* Data excerpt
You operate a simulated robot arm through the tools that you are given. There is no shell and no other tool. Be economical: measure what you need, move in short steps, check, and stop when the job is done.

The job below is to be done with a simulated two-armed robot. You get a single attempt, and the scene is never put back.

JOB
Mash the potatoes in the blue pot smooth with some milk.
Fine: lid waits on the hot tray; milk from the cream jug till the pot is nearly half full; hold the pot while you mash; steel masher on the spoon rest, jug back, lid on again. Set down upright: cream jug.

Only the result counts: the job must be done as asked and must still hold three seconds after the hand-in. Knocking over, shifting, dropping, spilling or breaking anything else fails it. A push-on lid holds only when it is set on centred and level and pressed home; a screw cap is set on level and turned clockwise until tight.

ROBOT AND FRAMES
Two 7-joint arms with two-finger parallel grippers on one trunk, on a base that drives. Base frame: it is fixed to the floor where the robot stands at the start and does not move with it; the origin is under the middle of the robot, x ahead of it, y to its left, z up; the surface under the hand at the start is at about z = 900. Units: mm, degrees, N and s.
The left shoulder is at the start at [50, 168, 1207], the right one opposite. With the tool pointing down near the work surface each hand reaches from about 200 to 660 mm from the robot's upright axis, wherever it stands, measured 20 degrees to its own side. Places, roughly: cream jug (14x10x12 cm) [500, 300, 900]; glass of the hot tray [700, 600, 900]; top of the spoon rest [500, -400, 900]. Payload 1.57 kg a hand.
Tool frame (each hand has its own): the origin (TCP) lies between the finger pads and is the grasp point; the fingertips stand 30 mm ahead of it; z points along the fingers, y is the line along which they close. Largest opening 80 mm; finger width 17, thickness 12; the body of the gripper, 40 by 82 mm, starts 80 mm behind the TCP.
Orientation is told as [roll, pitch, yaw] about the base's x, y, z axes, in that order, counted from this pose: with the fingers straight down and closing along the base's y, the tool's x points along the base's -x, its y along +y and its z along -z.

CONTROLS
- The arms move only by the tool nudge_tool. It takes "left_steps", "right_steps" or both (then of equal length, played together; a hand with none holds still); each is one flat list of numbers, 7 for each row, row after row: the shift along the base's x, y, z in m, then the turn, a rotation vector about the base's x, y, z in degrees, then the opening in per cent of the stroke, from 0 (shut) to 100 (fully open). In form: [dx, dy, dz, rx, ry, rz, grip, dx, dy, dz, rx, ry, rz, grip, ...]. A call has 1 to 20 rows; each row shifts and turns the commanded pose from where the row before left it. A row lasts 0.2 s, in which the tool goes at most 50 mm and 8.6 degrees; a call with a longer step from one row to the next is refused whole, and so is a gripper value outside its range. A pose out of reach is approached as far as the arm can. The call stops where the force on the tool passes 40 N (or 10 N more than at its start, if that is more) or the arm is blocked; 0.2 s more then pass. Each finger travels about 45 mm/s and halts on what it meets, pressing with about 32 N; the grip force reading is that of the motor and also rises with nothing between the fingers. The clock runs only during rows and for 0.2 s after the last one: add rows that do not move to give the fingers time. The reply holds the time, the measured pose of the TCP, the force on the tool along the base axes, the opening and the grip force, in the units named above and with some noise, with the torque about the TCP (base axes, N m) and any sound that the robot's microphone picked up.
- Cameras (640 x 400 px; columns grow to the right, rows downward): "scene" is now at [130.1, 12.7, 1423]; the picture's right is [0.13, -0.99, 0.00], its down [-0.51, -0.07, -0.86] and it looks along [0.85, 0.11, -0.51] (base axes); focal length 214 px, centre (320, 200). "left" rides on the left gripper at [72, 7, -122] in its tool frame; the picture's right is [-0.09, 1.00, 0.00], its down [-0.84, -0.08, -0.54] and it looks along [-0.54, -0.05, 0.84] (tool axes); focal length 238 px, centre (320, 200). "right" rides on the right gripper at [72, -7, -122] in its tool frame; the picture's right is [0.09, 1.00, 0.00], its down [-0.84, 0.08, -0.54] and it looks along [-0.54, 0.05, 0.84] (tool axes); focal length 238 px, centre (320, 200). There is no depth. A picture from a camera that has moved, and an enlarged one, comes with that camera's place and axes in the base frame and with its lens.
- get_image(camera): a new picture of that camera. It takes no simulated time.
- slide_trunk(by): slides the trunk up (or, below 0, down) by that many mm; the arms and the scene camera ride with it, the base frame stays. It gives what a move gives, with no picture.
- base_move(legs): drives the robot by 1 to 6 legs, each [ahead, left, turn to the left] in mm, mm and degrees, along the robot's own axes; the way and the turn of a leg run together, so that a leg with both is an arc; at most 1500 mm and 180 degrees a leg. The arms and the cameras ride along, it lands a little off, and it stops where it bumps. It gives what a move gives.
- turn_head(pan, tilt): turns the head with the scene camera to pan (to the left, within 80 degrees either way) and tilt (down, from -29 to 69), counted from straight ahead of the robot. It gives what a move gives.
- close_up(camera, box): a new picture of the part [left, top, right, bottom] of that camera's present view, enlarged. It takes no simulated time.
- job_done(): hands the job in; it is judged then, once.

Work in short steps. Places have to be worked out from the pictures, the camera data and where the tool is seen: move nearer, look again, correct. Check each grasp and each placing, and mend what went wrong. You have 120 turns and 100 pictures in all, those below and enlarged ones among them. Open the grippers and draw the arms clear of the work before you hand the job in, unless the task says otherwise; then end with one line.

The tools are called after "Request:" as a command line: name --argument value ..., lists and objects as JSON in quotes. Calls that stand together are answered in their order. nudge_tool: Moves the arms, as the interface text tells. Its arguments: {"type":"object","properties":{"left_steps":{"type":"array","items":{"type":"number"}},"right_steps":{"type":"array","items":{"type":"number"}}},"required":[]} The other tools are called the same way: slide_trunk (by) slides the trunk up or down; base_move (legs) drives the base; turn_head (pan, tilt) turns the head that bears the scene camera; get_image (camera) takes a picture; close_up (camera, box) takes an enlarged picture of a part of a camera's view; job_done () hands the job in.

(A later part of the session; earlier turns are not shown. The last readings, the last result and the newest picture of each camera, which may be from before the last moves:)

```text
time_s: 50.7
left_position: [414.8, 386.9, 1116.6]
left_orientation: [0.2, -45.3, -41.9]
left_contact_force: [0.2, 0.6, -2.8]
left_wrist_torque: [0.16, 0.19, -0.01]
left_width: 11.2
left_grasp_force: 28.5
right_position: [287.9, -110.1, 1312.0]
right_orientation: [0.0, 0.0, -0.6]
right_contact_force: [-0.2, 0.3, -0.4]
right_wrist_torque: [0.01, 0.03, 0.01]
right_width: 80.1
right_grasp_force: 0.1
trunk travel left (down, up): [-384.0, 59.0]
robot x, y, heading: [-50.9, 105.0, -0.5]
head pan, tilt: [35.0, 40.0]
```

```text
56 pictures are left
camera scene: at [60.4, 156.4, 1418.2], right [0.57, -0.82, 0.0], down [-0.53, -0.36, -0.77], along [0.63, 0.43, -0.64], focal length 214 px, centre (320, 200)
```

* Task to carry out
All of the material above needs to be copied exactly.

* Task answer
You operate a simulated robot arm through the tools that you are given. There is no shell and no other tool. Be economical: measure what you need, move in short steps, check, and stop when the job is done.

The job below is to be done with a simulated two-armed robot. You get a single attempt, and the scene is never put back.

JOB
Mash the potatoes in the blue pot smooth with some milk.
Fine: lid waits on the hot tray; milk from the cream jug till the pot is nearly half full; hold the pot while you mash; steel masher on the spoon rest, jug back, lid on again. Set down upright: cream jug.

Only the result counts: the job must be done as asked and must still hold three seconds after the hand-in. Knocking over, shifting, dropping, spilling or breaking anything else fails it. A push-on lid holds only when it is set on centred and level and pressed home; a screw cap is set on level and turned clockwise until tight.

ROBOT AND FRAMES
Two 7-joint arms with two-finger parallel grippers on one trunk, on a base that drives. Base frame: it is fixed to the floor where the robot stands at the start and does not move with it; the origin is under the middle of the robot, x ahead of it, y to its left, z up; the surface under the hand at the start is at about z = 900. Units: mm, degrees, N and s.
The left shoulder is at the start at [50, 168, 1207], the right one opposite. With the tool pointing down near the work surface each hand reaches from about 200 to 660 mm from the robot's upright axis, wherever it stands, measured 20 degrees to its own side. Places, roughly: cream jug (14x10x12 cm) [500, 300, 900]; glass of the hot tray [700, 600, 900]; top of the spoon rest [500, -400, 900]. Payload 1.57 kg a hand.
Tool frame (each hand has its own): the origin (TCP) lies between the finger pads and is the grasp point; the fingertips stand 30 mm ahead of it; z points along the fingers, y is the line along which they close. Largest opening 80 mm; finger width 17, thickness 12; the body of the gripper, 40 by 82 mm, starts 80 mm behind the TCP.
Orientation is told as [roll, pitch, yaw] about the base's x, y, z axes, in that order, counted from this pose: with the fingers straight down and closing along the base's y, the tool's x points along the base's -x, its y along +y and its z along -z.

CONTROLS
- The arms move only by the tool nudge_tool. It takes "left_steps", "right_steps" or both (then of equal length, played together; a hand with none holds still); each is one flat list of numbers, 7 for each row, row after row: the shift along the base's x, y, z in m, then the turn, a rotation vector about the base's x, y, z in degrees, then the opening in per cent of the stroke, from 0 (shut) to 100 (fully open). In form: [dx, dy, dz, rx, ry, rz, grip, dx, dy, dz, rx, ry, rz, grip, ...]. A call has 1 to 20 rows; each row shifts and turns the commanded pose from where the row before left it. A row lasts 0.2 s, in which the tool goes at most 50 mm and 8.6 degrees; a call with a longer step from one row to the next is refused whole, and so is a gripper value outside its range. A pose out of reach is approached as far as the arm can. The call stops where the force on the tool passes 40 N (or 10 N more than at its start, if that is more) or the arm is blocked; 0.2 s more then pass. Each finger travels about 45 mm/s and halts on what it meets, pressing with about 32 N; the grip force reading is that of the motor and also rises with nothing between the fingers. The clock runs only during rows and for 0.2 s after the last one: add rows that do not move to give the fingers time. The reply holds the time, the measured pose of the TCP, the force on the tool along the base axes, the opening and the grip force, in the units named above and with some noise, with the torque about the TCP (base axes, N m) and any sound that the robot's microphone picked up.
- Cameras (640 x 400 px; columns grow to the right, rows downward): "scene" is now at [130.1, 12.7, 1423]; the picture's right is [0.13, -0.99, 0.00], its down [-0.51, -0.07, -0.86] and it looks along [0.85, 0.11, -0.51] (base axes); focal length 214 px, centre (320, 200). "left" rides on the left gripper at [72, 7, -122] in its tool frame; the picture's right is [-0.09, 1.00, 0.00], its down [-0.84, -0.08, -0.54] and it looks along [-0.54, -0.05, 0.84] (tool axes); focal length 238 px, centre (320, 200). "right" rides on the right gripper at [72, -7, -122] in its tool frame; the picture's right is [0.09, 1.00, 0.00], its down [-0.84, 0.08, -0.54] and it looks along [-0.54, 0.05, 0.84] (tool axes); focal length 238 px, centre (320, 200). There is no depth. A picture from a camera that has moved, and an enlarged one, comes with that camera's place and axes in the base frame and with its lens.
- get_image(camera): a new picture of that camera. It takes no simulated time.
- slide_trunk(by): slides the trunk up (or, below 0, down) by that many mm; the arms and the scene camera ride with it, the base frame stays. It gives what a move gives, with no picture.
- base_move(legs): drives the robot by 1 to 6 legs, each [ahead, left, turn to the left] in mm, mm and degrees, along the robot's own axes; the way and the turn of a leg run together, so that a leg with both is an arc; at most 1500 mm and 180 degrees a leg. The arms and the cameras ride along, it lands a little off, and it stops where it bumps. It gives what a move gives.
- turn_head(pan, tilt): turns the head with the scene camera to pan (to the left, within 80 degrees either way) and tilt (down, from -29 to 69), counted from straight ahead of the robot. It gives what a move gives.
- close_up(camera, box): a new picture of the part [left, top, right, bottom] of that camera's present view, enlarged. It takes no simulated time.
- job_done(): hands the job in; it is judged then, once.

Work in short steps. Places have to be worked out from the pictures, the camera data and where the tool is seen: move nearer, look again, correct. Check each grasp and each placing, and mend what went wrong. You have 120 turns and 100 pictures in all, those below and enlarged ones among them. Open the grippers and draw the arms clear of the work before you hand the job in, unless the task says otherwise; then end with one line.

The tools are called after "Request:" as a command line: name --argument value ..., lists and objects as JSON in quotes. Calls that stand together are answered in their order. nudge_tool: Moves the arms, as the interface text tells. Its arguments: {"type":"object","properties":{"left_steps":{"type":"array","items":{"type":"number"}},"right_steps":{"type":"array","items":{"type":"number"}}},"required":[]} The other tools are called the same way: slide_trunk (by) slides the trunk up or down; base_move (legs) drives the base; turn_head (pan, tilt) turns the head that bears the scene camera; get_image (camera) takes a picture; close_up (camera, box) takes an enlarged picture of a part of a camera's view; job_done () hands the job in.

(A later part of the session; earlier turns are not shown. The last readings, the last result and the newest picture of each camera, which may be from before the last moves:)

```text
time_s: 50.7
left_position: [414.8, 386.9, 1116.6]
left_orientation: [0.2, -45.3, -41.9]
left_contact_force: [0.2, 0.6, -2.8]
left_wrist_torque: [0.16, 0.19, -0.01]
left_width: 11.2
left_grasp_force: 28.5
right_position: [287.9, -110.1, 1312.0]
right_orientation: [0.0, 0.0, -0.6]
right_contact_force: [-0.2, 0.3, -0.4]
right_wrist_torque: [0.01, 0.03, 0.01]
right_width: 80.1
right_grasp_force: 0.1
trunk travel left (down, up): [-384.0, 59.0]
robot x, y, heading: [-50.9, 105.0, -0.5]
head pan, tilt: [35.0, 40.0]
```

```text
56 pictures are left
camera scene: at [60.4, 156.4, 1418.2], right [0.57, -0.82, 0.0], down [-0.53, -0.36, -0.77], along [0.63, 0.43, -0.64], focal length 214 px, centre (320, 200)
```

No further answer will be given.